Melatonin is a natural, soporific hormone secreted by the pineal gland during the hours of darkness. Melatonin supplements are widely available in the United States and are reported to induce sleep and ameliorate disturbed sleep patterns - both intrinsic and due to extraneous circumstances such as shift work or jet-lag.
Exogenous melatonin reportedly induces drowsiness and sleep, and may ameliorate sleep disturbances, including the nocturnal awakenings associated with old age.
Professor Richard Wurtman, director of MIT's Clinical Research Center, led the meta-analysis of 17 peer-reviewed papers on the effects of melatonin with the aim of determining conclusively whether or not melatonin supplementation works.
"A meta-analysis essentially tells 'yes' or 'no' that a treatment does or does not have a significant effect," said Wurtman.

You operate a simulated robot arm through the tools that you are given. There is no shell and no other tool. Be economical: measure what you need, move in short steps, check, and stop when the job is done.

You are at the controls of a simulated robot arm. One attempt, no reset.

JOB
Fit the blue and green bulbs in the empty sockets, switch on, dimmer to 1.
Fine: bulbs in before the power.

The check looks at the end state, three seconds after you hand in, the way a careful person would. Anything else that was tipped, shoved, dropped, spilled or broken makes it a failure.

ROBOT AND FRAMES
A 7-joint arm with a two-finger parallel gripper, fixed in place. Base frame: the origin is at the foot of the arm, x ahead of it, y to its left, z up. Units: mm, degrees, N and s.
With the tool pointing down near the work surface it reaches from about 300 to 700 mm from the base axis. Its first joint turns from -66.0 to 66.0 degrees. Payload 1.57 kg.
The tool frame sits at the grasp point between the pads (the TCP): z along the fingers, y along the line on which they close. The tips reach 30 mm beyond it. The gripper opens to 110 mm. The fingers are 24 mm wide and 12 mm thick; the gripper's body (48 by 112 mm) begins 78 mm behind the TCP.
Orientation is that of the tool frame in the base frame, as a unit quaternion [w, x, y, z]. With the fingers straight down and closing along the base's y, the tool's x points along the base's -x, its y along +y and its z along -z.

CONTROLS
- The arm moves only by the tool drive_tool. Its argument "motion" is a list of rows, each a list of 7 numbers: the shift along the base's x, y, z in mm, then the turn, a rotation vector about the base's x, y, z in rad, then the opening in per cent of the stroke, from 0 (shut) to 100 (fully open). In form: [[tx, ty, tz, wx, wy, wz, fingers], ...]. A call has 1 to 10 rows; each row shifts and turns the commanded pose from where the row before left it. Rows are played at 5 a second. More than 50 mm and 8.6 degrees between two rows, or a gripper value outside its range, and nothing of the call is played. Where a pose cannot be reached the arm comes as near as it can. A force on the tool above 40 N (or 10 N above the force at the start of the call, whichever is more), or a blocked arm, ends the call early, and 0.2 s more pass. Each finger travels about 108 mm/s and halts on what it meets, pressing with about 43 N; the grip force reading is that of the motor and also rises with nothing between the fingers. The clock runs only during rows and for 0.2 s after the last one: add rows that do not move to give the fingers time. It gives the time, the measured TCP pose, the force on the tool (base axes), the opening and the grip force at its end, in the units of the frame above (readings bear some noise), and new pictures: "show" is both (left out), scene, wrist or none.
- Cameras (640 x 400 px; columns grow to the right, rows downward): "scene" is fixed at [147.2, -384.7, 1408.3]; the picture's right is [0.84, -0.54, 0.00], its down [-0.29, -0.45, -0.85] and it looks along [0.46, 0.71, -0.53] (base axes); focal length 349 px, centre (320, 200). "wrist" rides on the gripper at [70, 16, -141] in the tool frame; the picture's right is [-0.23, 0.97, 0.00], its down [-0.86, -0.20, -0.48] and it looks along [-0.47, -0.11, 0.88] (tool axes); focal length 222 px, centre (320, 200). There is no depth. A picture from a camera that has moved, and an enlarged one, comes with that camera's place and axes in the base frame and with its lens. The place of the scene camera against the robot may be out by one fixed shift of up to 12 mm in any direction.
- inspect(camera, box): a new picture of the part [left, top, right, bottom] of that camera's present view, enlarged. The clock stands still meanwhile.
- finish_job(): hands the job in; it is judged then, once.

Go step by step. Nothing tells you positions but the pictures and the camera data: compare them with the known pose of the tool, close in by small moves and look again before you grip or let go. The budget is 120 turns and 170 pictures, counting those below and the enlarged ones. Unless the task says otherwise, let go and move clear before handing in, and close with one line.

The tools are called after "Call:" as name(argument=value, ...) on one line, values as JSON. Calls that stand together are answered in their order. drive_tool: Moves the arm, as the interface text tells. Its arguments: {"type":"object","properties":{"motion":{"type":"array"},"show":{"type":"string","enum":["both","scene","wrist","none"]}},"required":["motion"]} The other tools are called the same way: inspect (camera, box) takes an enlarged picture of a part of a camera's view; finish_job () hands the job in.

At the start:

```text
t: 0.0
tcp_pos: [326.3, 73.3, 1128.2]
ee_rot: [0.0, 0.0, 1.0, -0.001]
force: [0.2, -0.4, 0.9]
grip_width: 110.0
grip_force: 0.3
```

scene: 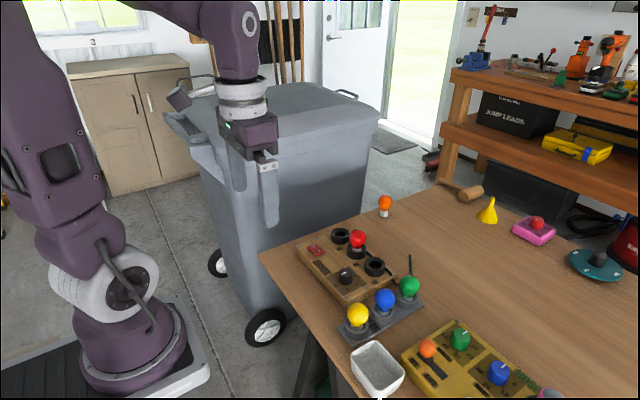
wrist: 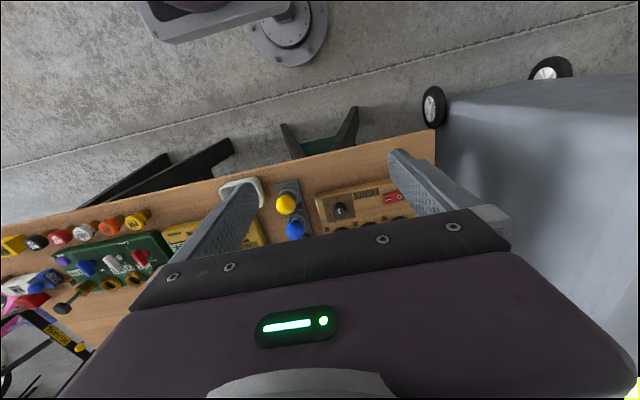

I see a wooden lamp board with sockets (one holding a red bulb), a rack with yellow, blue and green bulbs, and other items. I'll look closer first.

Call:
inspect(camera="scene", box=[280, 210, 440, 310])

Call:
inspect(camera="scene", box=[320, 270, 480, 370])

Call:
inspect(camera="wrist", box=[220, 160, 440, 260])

His conclusion was a resounding "yes" - a result which he claims means there should no longer be any controversy about whether melatonin works.
The meta-analysis assessed the difference between the response on placebo and the mean response on melatonin for each of the studies, all of which were placebo-controlled and included objective measurements on at least six adults. It showed that exogenous melatonin significantly reduced sleep onset latency by 4.0 min, increased sleep efficiency by 2.2 percent, and increased total sleep duration by 12.8 min.
Taken individually, the 17 studies produced heterogeneous data, which Wurtman suggests were due to differences in doses, quality, excipients and purity of the supplements used.
The data have contributed to widespread skepticism over melatonin's efficacy, coupled with the risk of serious side effects, including hypothermia, associated with taking too much of the hormone.
Most commercially available supplements contain doses of around 3mg, which is, according to Wurtman, ten times the effective amount.
In a study published in the Journal of Clinical Endocrinology and Metabolism in October 2001, Wurtman and colleagues showed that only around 0.3mg of melatonin is needed to help adults fall asleep and return to sleep after waking up during the night.
He maintains that a higher dose taken over several days can actually block the beneficial effects, as the brain's melatonin receptors become unresponsive when exposed to excess quantities, and cause some people to experience hangover-like symptoms during the day.
Following the 2001 study, Wurtman patented the use of melatonin in doses up to 1mg and has since licensed the work to Nature's Bounty for its 1mg supplement.